**Given text:**
═══

The deficiency in this conclusion is that while the language
of the statute and its history support the view that such an
upper limit was intended, they fail to support the proposition
that no lower limit was intended. Standing alone or viewed
as part of the entire history, the fact that some Members of
Congress wanted to place a limit on the President's discretion
to seek personal information from government employees supports
only the conclusion, when coupled with the language ultimately
adopted, that the confidential system could not be allowed to
be more intrusive than the public system. It does not support
the conclusion that the President was given discretion to
collect less information in the confidential disclosure
system than in the public system.
The legislative history in its entirety in fact reflects
a desire for a system that would impose equal and reasonably
uniform burdens on all employees required to file reports.
Congress had decided what categories of information would be
material in evaluating potential conflicts of interest and
seemed to want to impose those requirements on some officials
and leave to the President whether to impose essentially the
same burdens on others. The March 2 Memorandum does not
explain, indeed it does not even cite, the statement of
Representative Schroeder relating the language of Section
207 (a) in the substitute to the view of the Post Office and
Civil Service Committee that there should be essentially the
same disclosure requirements in the public and confidential
systems. Our interpretation of the statute is compatible not
only with the legislative history relied upon in the March 2
Memorandum, but also with the language of the enactment
itself and the statement of Representative Schroeder concerning
the views of her Committee and its role in the compromise that
led to the enactment of Section 207 (a) in its present form.

═══

**Provided data:**
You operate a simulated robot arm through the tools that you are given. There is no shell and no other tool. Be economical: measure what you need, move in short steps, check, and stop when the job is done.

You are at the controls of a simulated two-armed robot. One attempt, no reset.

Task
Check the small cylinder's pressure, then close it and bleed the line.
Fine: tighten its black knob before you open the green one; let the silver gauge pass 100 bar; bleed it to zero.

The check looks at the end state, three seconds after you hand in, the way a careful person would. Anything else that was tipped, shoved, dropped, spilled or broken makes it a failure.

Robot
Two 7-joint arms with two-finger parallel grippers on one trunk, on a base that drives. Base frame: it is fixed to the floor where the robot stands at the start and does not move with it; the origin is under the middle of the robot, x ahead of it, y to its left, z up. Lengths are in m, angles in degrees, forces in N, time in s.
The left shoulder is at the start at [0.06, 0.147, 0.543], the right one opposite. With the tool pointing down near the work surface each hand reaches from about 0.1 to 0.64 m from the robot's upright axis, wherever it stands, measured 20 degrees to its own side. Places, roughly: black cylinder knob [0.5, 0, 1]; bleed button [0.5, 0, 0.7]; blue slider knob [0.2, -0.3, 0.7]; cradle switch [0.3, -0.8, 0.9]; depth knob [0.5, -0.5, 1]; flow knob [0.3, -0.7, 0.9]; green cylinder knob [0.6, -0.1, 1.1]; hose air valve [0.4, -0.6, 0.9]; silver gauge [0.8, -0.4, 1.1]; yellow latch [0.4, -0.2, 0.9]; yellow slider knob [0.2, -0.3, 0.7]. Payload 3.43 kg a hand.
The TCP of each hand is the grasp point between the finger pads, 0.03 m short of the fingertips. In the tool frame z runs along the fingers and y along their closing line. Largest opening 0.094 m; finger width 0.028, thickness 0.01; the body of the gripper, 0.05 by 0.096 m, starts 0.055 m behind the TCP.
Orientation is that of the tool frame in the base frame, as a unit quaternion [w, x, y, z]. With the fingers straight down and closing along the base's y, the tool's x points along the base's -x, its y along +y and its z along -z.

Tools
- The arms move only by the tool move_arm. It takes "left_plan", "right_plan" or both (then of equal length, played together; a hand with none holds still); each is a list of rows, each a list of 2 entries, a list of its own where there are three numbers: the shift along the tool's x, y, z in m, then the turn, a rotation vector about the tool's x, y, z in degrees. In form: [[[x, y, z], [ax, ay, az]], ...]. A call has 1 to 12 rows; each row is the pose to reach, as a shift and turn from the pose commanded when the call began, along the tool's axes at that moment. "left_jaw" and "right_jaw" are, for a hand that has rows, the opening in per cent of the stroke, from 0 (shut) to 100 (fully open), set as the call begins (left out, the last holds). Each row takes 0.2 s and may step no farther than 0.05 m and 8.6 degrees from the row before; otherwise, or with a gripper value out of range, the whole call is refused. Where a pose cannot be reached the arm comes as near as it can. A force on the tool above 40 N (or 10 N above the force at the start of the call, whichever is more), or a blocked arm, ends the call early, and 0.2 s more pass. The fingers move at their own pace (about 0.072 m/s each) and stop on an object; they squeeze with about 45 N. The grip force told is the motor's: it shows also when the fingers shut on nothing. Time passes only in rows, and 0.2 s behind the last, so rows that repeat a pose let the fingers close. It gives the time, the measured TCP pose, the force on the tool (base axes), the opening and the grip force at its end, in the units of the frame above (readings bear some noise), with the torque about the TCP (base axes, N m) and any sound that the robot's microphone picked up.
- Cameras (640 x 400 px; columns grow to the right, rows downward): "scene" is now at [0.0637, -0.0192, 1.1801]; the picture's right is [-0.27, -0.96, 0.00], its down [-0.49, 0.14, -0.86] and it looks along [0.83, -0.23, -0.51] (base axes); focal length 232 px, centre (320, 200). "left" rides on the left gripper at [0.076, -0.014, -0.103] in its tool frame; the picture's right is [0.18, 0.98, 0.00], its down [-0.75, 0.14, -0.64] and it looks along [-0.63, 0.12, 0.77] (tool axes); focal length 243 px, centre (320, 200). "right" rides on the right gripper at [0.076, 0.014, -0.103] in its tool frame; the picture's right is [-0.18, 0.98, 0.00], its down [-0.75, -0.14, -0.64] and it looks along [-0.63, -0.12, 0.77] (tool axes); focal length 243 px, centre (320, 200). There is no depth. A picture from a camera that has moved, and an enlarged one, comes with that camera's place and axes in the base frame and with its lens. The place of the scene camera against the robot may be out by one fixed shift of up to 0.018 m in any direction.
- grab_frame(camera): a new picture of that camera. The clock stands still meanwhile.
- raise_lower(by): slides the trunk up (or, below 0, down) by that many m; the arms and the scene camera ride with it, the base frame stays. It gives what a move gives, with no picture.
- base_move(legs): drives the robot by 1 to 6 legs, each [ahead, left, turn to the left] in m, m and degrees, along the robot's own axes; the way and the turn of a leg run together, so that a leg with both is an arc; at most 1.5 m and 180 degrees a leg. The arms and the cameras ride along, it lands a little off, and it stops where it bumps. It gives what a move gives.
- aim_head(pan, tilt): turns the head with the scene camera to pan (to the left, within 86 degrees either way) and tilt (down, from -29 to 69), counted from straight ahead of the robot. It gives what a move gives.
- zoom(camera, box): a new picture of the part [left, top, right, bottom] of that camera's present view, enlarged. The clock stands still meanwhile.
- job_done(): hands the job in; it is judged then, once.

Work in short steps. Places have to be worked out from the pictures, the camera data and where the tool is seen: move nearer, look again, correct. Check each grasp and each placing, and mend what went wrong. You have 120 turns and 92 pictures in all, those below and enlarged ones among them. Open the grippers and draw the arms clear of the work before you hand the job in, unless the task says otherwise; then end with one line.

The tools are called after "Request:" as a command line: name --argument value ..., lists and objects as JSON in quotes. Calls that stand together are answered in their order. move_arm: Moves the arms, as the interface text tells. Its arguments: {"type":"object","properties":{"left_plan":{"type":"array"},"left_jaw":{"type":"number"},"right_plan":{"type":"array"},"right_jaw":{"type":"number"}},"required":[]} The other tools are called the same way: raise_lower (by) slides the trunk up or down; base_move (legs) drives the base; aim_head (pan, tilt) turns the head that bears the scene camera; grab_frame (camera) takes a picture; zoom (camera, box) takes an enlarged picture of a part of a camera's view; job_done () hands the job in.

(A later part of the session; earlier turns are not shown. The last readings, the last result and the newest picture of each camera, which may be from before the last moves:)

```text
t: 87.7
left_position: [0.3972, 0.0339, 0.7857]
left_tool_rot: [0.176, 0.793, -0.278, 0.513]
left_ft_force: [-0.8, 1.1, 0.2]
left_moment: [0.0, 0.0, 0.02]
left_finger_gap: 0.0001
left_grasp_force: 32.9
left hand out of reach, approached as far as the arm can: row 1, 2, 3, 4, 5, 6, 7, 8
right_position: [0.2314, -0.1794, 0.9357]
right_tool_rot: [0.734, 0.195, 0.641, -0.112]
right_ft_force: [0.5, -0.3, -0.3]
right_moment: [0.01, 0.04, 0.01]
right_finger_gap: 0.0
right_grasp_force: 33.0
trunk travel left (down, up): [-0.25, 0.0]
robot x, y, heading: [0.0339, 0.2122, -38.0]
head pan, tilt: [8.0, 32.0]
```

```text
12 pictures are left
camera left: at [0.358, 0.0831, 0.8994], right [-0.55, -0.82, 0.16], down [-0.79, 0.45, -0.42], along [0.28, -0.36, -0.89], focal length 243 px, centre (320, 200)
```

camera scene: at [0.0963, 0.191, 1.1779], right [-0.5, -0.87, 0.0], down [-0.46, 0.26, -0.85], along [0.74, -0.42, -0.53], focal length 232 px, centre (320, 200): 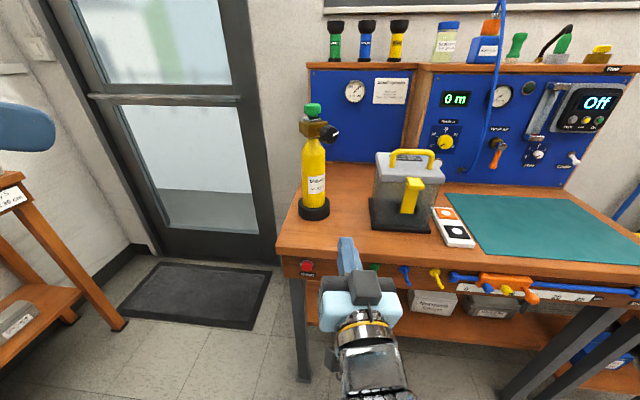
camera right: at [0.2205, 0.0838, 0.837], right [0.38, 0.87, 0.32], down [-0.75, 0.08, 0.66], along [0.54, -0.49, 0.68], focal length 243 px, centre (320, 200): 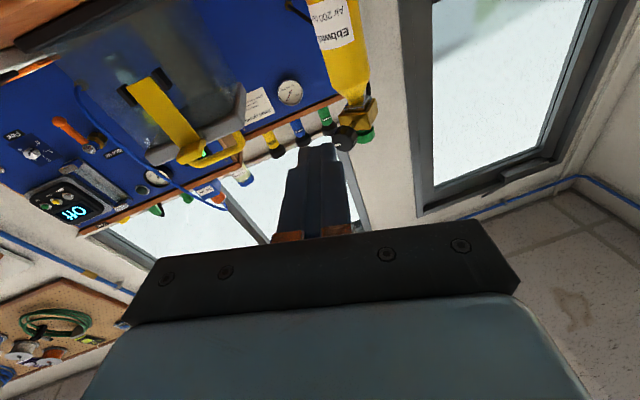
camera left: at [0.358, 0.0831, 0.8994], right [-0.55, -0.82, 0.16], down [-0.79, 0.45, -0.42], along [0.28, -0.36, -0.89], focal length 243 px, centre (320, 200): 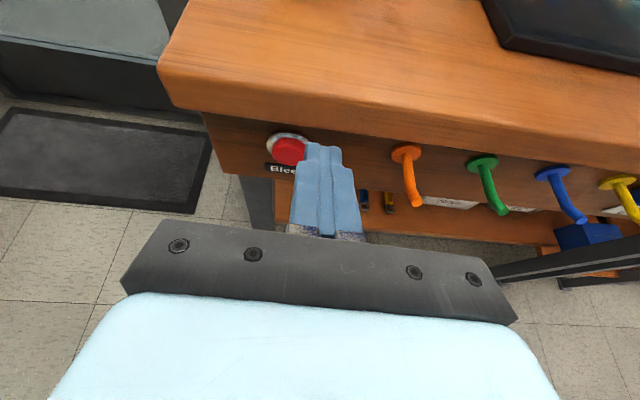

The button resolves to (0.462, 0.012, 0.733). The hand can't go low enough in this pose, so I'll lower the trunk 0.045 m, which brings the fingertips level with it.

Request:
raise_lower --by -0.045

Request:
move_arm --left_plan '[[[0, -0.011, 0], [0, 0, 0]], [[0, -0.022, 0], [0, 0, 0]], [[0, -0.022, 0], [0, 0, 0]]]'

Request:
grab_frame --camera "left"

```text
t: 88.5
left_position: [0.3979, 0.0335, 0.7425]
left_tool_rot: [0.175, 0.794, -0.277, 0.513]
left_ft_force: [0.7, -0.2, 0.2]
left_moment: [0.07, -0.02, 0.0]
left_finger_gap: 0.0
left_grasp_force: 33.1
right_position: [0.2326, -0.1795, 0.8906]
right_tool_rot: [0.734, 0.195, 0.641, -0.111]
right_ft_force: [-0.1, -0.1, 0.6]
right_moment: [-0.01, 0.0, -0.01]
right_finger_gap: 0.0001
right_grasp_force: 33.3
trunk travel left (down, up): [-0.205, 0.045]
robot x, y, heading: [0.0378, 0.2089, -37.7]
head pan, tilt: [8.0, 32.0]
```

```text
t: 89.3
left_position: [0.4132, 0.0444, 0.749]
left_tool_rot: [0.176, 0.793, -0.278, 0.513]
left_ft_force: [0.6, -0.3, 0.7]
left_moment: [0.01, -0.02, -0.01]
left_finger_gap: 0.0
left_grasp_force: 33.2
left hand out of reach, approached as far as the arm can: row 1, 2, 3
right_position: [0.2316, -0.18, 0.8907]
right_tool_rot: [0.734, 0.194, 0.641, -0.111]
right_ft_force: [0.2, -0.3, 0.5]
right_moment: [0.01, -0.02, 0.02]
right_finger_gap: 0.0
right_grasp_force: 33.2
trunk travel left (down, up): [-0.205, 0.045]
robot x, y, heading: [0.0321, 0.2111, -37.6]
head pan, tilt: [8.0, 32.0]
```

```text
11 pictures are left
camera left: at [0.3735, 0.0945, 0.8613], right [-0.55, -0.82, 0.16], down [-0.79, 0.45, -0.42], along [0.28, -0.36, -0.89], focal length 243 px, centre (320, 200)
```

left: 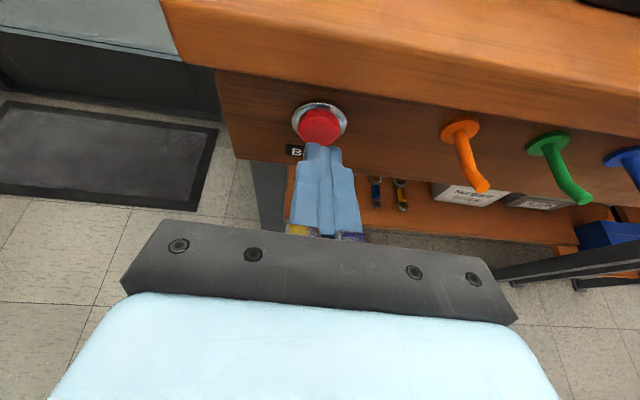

═══

**Written task:**
Repeat the given text that opens with "The deficiency in" in full.

**Exercise output:**
The deficiency in this conclusion is that while the language
of the statute and its history support the view that such an
upper limit was intended, they fail to support the proposition
that no lower limit was intended. Standing alone or viewed
as part of the entire history, the fact that some Members of
Congress wanted to place a limit on the President's discretion
to seek personal information from government employees supports
only the conclusion, when coupled with the language ultimately
adopted, that the confidential system could not be allowed to
be more intrusive than the public system. It does not support
the conclusion that the President was given discretion to
collect less information in the confidential disclosure
system than in the public system.
The legislative history in its entirety in fact reflects
a desire for a system that would impose equal and reasonably
uniform burdens on all employees required to file reports.
Congress had decided what categories of information would be
material in evaluating potential conflicts of interest and
seemed to want to impose those requirements on some officials
and leave to the President whether to impose essentially the
same burdens on others. The March 2 Memorandum does not
explain, indeed it does not even cite, the statement of
Representative Schroeder relating the language of Section
207 (a) in the substitute to the view of the Post Office and
Civil Service Committee that there should be essentially the
same disclosure requirements in the public and confidential
systems. Our interpretation of the statute is compatible not
only with the legislative history relied upon in the March 2
Memorandum, but also with the language of the enactment
itself and the statement of Representative Schroeder concerning
the views of her Committee and its role in the compromise that
led to the enactment of Section 207 (a) in its present form.